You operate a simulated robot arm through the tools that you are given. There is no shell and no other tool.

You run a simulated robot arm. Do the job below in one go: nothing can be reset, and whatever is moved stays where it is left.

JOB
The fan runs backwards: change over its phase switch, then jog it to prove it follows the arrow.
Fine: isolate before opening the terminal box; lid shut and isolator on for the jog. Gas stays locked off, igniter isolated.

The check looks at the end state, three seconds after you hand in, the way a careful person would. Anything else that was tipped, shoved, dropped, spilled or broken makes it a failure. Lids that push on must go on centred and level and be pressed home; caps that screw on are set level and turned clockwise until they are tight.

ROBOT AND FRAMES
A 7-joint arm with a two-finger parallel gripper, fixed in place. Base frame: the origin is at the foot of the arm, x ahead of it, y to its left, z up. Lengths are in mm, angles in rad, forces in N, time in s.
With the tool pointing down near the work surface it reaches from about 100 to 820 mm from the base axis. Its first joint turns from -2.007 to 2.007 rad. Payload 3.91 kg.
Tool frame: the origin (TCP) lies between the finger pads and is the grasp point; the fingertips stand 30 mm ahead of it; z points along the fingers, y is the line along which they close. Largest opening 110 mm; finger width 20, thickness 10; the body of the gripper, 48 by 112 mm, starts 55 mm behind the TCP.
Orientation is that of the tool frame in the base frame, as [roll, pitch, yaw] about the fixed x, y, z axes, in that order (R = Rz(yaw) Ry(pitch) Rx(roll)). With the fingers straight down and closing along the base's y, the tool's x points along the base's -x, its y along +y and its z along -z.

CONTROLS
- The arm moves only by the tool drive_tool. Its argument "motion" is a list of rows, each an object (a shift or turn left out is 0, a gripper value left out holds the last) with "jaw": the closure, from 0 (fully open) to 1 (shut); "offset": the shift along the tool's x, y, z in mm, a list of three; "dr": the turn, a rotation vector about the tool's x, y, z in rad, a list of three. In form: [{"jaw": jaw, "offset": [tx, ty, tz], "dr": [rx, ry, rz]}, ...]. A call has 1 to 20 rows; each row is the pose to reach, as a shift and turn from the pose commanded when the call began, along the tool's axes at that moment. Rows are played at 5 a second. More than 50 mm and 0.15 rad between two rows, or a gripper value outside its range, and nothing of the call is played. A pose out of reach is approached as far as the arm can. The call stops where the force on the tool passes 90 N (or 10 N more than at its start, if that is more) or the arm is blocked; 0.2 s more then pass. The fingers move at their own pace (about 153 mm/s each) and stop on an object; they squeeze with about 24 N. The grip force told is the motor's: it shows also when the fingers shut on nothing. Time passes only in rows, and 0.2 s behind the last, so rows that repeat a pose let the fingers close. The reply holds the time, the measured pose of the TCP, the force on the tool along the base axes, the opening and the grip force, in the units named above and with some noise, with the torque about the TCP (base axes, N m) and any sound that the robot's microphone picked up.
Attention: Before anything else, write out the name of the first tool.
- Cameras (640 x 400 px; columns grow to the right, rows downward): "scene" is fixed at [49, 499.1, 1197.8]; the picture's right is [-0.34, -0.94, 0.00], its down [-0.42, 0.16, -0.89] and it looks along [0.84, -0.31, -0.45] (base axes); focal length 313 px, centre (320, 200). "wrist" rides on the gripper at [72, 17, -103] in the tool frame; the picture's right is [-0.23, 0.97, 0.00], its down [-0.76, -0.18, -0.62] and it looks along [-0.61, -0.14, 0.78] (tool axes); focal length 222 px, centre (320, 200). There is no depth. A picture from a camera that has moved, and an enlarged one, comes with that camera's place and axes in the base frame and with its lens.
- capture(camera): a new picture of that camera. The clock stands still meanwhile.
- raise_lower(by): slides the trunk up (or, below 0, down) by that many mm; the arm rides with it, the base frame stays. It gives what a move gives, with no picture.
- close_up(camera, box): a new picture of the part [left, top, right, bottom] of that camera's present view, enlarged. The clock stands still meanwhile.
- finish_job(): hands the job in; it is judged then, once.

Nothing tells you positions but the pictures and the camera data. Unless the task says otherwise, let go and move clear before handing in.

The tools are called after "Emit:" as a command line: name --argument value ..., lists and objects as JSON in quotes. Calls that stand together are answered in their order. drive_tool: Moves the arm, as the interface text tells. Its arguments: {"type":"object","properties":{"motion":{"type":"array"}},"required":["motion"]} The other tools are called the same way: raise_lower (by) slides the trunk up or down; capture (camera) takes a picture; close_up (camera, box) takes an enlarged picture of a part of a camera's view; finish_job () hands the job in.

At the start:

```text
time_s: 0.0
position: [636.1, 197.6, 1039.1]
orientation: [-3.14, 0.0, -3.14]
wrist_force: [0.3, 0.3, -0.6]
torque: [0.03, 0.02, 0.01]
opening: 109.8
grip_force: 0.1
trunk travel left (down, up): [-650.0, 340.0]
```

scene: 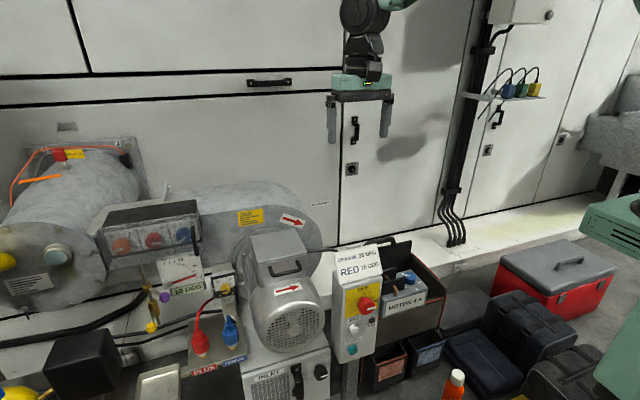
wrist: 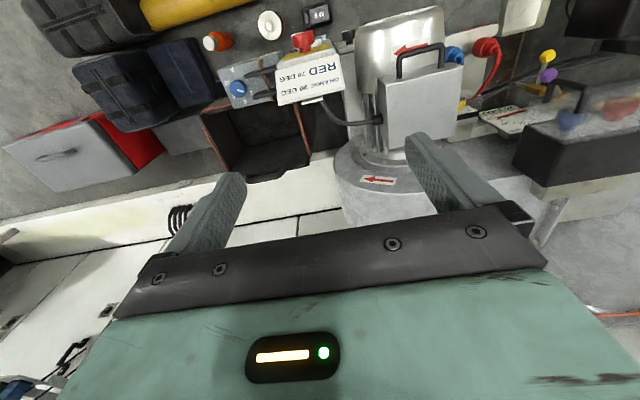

+++++

* **INSTRUCTION**
Which lines hold the word "There"? Show each one.

* **SOLUTION FOR THIS TASK**
You operate a simulated robot arm through the tools that you are given. There is no shell and no other tool.
- Cameras (640 x 400 px; columns grow to the right, rows downward): "scene" is fixed at [49, 499.1, 1197.8]; the picture's right is [-0.34, -0.94, 0.00], its down [-0.42, 0.16, -0.89] and it looks along [0.84, -0.31, -0.45] (base axes); focal length 313 px, centre (320, 200). "wrist" rides on the gripper at [72, 17, -103] in the tool frame; the picture's right is [-0.23, 0.97, 0.00], its down [-0.76, -0.18, -0.62] and it looks along [-0.61, -0.14, 0.78] (tool axes); focal length 222 px, centre (320, 200). There is no depth. A picture from a camera that has moved, and an enlarged one, comes with that camera's place and axes in the base frame and with its lens.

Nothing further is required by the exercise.